Forget Trade Tariffs…
India’s Strategic Ascent in the Global Economy
The global economy in 2025, now valued at US$106.5 trillion, remains deeply interconnected through trade, finance, and technology. Yet beneath the surface of cyclical shifts and geopolitical noise, a structural transformation is underway, one where India’s rise from the periphery to a core pillar of global trade is reshaping how capital is being deployed.

India’s GDP of US$4.2 trillion, representing 4% of global output, makes it the world’s fifth-largest economy, trailing only the U.S., China, Germany, and Japan. But the country’s real significance lies not just in size, but in trajectory: it’s emerging as the fastest-growing large economy, underpinned by demographic strength, digital infrastructure, and global supply chain realignment.
From Services Powerhouse to Global Trade Integrator
India’s economic evolution has diverged sharply from the Western industrial template. Unlike the agriculture-to-industry-to-services progression that is typical of developed economies, India leapfrogged directly from agriculture to services, a structural pivot that has now become its competitive advantage.
Services command 55% of Gross Value Added (GVA), far exceeding industry (27%) and agriculture (18%). The shift has been powered by a combination of human capital and digital infrastructure.
With millions of English-speaking, tech-literate graduates entering the workforce annually, India has become a global hub for IT, business process outsourcing, healthcare, and financial services.
Over 1,580 Global Capability Centres (GCCs) operate from India, running high-value functions such as analytics, R&D, and finance for multinational corporations.
The New Trade Reality
Global trade in goods and services now totals US$32.5 trillion annually, expanding even through tariff disruptions and “deglobalisation” rhetoric. As Western economies recalibrate supply chains amid geopolitical fragmentation, India has become a preferred alternative to China as an export hub, offering cost competitiveness and a stable policy environment.
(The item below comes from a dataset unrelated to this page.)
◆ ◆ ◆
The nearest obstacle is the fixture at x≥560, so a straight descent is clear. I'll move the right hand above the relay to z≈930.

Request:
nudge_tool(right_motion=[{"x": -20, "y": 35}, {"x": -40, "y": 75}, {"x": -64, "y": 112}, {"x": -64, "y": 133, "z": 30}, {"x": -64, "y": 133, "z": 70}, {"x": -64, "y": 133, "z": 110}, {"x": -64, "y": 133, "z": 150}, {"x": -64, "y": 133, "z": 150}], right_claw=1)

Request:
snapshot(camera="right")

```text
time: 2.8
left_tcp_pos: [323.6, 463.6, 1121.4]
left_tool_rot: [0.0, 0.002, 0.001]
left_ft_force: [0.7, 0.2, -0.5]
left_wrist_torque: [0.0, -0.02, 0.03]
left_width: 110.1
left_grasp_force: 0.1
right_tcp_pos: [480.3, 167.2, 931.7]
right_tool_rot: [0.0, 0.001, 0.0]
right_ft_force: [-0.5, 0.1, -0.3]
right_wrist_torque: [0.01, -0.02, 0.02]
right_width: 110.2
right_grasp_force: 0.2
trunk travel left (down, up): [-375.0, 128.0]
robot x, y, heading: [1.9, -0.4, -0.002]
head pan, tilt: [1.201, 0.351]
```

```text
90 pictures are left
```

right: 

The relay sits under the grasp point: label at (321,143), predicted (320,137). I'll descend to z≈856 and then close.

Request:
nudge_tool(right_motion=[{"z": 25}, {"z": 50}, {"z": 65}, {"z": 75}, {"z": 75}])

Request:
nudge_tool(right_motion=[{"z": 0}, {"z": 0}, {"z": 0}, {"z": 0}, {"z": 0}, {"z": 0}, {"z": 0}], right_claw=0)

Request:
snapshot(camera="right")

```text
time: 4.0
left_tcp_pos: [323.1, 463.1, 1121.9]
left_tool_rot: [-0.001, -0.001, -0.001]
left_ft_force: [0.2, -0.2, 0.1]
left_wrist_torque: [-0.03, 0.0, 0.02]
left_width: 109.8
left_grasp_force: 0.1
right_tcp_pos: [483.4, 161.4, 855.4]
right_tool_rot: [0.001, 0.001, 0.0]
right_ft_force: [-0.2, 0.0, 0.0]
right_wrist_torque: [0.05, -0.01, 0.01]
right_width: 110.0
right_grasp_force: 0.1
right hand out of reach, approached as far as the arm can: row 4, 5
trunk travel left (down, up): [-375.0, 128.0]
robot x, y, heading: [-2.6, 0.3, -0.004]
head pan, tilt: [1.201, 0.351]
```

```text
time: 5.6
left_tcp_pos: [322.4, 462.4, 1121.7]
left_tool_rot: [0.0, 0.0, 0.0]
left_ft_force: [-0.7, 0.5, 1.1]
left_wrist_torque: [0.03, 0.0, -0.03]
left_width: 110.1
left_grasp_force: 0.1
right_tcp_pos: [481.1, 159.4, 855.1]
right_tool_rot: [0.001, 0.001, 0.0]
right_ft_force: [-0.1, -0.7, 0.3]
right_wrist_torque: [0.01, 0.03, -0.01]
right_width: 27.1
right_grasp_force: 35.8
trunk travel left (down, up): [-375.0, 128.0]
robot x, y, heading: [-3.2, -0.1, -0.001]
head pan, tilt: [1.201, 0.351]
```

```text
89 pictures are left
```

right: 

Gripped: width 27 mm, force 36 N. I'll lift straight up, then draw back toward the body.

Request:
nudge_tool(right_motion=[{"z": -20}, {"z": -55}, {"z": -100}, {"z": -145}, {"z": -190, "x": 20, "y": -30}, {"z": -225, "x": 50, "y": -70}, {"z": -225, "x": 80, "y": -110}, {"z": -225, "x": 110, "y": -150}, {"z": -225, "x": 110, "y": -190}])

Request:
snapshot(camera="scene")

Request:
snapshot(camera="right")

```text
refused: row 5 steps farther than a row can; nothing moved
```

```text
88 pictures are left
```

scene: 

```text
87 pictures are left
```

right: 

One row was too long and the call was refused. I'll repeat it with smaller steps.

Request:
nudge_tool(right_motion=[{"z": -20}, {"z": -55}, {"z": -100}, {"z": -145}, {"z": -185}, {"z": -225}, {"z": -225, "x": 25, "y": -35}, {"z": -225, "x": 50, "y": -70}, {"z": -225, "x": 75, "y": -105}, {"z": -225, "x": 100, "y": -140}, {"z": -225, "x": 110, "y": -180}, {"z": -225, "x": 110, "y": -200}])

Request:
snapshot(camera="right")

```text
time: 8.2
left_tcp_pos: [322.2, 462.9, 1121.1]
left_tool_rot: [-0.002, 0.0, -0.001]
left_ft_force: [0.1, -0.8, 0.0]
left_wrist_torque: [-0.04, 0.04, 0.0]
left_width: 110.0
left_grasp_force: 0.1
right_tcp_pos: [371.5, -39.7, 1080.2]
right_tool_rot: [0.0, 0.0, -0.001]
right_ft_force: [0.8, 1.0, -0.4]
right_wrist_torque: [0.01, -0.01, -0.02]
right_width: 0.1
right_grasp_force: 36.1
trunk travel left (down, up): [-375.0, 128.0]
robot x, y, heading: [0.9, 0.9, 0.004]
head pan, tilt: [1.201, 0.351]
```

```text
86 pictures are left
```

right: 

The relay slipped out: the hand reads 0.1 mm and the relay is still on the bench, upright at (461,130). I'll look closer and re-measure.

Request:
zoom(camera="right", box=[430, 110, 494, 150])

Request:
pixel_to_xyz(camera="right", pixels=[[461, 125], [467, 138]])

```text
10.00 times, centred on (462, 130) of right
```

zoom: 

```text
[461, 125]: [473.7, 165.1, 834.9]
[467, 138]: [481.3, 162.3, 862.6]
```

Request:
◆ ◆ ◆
India’s policy architecture, anchored by initiatives such as the Production Linked Incentive (PLI) schemes, Digital India, and Make in India, is increasingly translating into tangible economic outcomes. These reforms are catalysing a new phase of industrial acceleration, driving deeper manufacturing localisation, technological upgrading, and diversification of export markets. At the corporate front line, industry leaders such as Tata Steel, Mahindra & Mahindra, Samvardhana Motherson, and Aurobindo Pharma exemplify this transformation, leveraging policy tailwinds to expand global competitiveness and supply chain integration.

The Long Game: Investing in this Structural Story
India’s participation in global trade is no longer defined by low-cost outsourcing; it’s now about value creation, innovation, and integration. As supply chains rewire, global demand shifts toward Asia, and digital trade scales, India is positioned not just to benefit from these forces, but to help define them.
Sectors such as electronics, steel, pharmaceuticals, and automotive are rapidly emerging as India’s next generation of export powerhouses. Yet, within the broader equity landscape, these industries still represent a relatively small portion of benchmark indices, which remain heavily weighted towards financials and domestic consumption.
This creates a disconnect – while the incremental growth engines of the economy are shifting towards export-oriented sectors, much of this potential remains underappreciated in current valuations. For investors seeking to capture this evolving structural story, active management offers a distinct advantage: enabling targeted exposure to companies best positioned to benefit from India’s export renaissance, rather than relying on passive strategies dominated by legacy sector weights.